The top five of California's largest modern fires had surged on Sunday into the Santa Barbara County foothills, forcing evacuations in the coastal communities of Carpinteria and Montecito.

Smoke from the fire has formed a towering pyrocumulus cloud that is capable of creating its own weather and sudden wind shifts, experts say. The fire has also spread ash and particulate across the region, creating unhealthy air quality from Santa Barbara to Bakersfield.

The smoke has also contributed to hazardous driving conditions by limiting visibility. Santa Barbara County's Twitter account urged:

"If driving in smoky areas, keep windows rolled up and vents closed. If you need air conditioning, make sure you set your system on re-circulate …"

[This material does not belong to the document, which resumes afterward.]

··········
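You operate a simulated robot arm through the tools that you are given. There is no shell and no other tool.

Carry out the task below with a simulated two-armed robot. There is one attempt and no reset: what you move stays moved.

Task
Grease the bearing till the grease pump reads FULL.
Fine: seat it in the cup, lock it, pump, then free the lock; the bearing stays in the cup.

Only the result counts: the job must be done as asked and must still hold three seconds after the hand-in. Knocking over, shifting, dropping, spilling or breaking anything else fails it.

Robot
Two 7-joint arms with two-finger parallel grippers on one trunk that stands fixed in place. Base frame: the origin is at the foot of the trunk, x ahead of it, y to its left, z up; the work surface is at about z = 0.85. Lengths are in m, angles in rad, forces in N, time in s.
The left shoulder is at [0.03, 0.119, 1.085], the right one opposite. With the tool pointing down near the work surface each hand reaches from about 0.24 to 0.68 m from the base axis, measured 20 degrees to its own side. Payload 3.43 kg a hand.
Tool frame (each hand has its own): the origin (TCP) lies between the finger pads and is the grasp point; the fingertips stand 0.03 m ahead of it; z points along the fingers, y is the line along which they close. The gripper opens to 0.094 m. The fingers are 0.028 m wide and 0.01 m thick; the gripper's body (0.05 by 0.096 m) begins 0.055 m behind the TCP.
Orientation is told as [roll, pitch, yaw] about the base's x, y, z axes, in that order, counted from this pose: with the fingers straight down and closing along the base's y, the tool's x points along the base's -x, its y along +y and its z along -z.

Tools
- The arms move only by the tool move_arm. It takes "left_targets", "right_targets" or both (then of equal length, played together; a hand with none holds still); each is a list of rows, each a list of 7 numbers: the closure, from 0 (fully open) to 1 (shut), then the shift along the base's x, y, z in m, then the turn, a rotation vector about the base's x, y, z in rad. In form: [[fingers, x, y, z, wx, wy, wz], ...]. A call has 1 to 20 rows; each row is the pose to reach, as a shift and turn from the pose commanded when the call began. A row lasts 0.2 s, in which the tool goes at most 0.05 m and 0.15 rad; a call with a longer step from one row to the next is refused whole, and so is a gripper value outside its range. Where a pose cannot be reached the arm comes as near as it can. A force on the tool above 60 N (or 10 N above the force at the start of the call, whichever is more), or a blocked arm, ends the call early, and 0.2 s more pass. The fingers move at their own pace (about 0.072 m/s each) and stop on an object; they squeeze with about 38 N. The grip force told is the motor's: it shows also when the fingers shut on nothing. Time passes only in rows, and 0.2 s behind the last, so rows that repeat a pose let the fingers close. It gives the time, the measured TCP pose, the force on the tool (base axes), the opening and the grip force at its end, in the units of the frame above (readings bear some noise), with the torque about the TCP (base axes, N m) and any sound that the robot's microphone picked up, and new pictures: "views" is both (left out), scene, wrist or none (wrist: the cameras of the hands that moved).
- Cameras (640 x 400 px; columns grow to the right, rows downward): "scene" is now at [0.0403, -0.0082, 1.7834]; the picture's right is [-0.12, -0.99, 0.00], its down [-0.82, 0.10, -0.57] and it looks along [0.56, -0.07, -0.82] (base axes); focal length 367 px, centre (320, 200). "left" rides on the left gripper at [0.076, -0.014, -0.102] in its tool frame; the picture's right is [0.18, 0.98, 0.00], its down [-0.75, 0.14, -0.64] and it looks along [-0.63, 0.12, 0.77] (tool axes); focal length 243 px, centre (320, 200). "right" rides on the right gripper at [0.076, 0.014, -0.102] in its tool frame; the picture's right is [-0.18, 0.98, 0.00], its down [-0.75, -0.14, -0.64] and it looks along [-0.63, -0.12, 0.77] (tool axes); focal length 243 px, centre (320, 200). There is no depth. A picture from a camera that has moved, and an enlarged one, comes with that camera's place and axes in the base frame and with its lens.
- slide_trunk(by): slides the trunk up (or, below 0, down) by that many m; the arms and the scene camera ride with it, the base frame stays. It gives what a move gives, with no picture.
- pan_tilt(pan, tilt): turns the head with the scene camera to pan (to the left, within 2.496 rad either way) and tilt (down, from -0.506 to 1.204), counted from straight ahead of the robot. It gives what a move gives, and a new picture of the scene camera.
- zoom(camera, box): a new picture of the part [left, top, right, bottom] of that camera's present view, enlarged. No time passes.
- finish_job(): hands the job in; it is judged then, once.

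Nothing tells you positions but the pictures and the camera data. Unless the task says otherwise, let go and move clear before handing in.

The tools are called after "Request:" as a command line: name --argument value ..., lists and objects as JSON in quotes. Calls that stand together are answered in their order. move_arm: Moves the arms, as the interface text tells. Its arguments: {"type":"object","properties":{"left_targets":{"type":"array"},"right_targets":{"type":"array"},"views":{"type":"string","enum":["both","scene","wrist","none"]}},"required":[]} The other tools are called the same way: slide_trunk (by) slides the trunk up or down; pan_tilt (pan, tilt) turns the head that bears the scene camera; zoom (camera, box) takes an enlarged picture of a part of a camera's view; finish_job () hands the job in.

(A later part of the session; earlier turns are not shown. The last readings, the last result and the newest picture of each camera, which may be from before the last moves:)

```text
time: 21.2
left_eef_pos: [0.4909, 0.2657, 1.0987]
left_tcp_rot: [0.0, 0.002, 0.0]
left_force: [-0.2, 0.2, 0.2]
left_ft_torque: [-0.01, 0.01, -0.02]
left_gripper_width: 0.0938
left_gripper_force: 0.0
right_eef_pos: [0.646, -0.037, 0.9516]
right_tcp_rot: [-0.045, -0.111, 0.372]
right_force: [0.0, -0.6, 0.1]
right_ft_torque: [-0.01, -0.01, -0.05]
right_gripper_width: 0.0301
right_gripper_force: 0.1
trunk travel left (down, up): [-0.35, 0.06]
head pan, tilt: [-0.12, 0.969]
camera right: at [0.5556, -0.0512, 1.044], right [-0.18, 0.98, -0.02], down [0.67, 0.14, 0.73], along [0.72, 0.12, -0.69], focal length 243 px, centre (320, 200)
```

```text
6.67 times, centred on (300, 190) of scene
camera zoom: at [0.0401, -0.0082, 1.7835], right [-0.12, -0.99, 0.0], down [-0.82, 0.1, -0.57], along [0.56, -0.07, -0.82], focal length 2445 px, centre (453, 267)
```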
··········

Over Sunday night and into Monday morning, there were wind gusts of around 20 mph across the lower mountains and foothills in the region of southeastern Santa Barbara County into southwestern Ventura County.

Forecasters say, "Wind speeds are expected to be on the lower end of what's been seen over the last week."

The strongest winds are expected more toward the Ventura-Los Angeles County line and aren't expected to be particularly strong. But since it's so dry out there it doesn't take much in the way of winds to create those critical fire weather conditions.

"Right now the winds near the Thomas fire it doesn't look too terribly strong, but really any increase in wind is something to watch out for given this fire's history." Munroe said

Since it erupted near Thomas Aquinas College north of Santa Paula on Dec. 4, the Thomas fire has forced 88,000 people to flee their homes. Official estimates have put the cost of combating the blaze at $25 million.

In Los Angeles County, firefighters made progress on blazes in Sylmar, Santa Clarita and Bel-Air. The Creek fire was 95% contained, and the Rye fire was 93% contained as of Sunday evening. The Skirball fire was 85% contained.

In northern San Diego County, the Lilac fire, which was 80% contained, had burned 4,100 acres and destroyed more than 100 structures along the Highway 76 corridor that stretches west from the 15 Freeway through Bonsall and Fallbrook.